The deadline for filing paper Forms 1099 to the IRS is the last day of February following the calendar year for which the filing is made—so February 28 of this year for 2015 payments. The due date is extended to March 31st for payers who file electronically. However, you will need to have the Forms 1099 in the recipients’ hands by January 31st.

Failure to file these forms by the required deadline is considered a violation of IRS regulations and is subject to penalties. As of late June, 2015 Congress has increased the penalties for returns filed after December 31, 2015 for the second time in five years. The penalty provisions for Forms W-2 and 1099 jumped 150 percent: from $100 for a single incorrect return to $250, and the annual cap also doubled to $3 million from $1.5 million. For intentionally failing to file a return, the amount rose from $250 to $500. Of course, because there are two filing requirements for employers—returns must be filed with the Internal Revenue Service and also returns must be provided to recipients—the actual cost of a single incorrect form could cost an employer $500.

So if you are a business owner, you should have an ongoing procedure for requesting a W-9 from any vendor you expect to pay more than $600 during a calendar year.
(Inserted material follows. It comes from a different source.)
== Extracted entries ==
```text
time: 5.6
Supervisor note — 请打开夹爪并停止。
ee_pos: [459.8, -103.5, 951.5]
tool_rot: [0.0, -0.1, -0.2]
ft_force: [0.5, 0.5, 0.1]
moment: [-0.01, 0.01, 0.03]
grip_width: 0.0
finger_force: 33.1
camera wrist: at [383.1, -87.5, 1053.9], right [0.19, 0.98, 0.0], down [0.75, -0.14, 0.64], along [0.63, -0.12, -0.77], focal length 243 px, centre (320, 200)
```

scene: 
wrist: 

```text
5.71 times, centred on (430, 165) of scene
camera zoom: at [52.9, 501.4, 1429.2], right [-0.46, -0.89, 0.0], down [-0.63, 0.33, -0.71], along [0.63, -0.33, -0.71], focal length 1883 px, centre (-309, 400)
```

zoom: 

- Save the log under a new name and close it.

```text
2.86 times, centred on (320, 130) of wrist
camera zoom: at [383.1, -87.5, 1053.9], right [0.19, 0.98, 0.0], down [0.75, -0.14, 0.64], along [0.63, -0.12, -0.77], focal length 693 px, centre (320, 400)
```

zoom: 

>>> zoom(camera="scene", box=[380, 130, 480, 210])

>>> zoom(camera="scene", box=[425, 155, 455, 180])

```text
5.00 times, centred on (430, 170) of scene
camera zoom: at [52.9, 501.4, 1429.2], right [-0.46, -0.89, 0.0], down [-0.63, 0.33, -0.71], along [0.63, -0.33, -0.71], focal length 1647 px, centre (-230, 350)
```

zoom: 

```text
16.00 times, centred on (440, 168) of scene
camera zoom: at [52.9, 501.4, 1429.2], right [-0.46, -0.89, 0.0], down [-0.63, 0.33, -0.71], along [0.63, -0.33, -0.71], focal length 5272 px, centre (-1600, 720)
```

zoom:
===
And you should definitely take the filing of these forms seriously.

With only one week to go until the deadline to get the 1099s to any eligible recipients you have worked with in the past year; please do not hesitate to contact our office if you need assistance with any last minute 1099 filings.


Anca StradleyArticle contributed by Anca Stradley , MBA MKS&H Senior Accountant

About MKS&H: McLean, Koehler, Sparks & Hammond (MKS&H) is a professional service firm with offices in Hunt Valley and Frederick. MKS&H helps owners and organizational leaders become more successful by putting complex financial data into truly meaningful context. But deeper than dollars and data, our focus is on developing an understanding of you, your culture and your business goals. This approach enables our clients to achieve their greatest potential.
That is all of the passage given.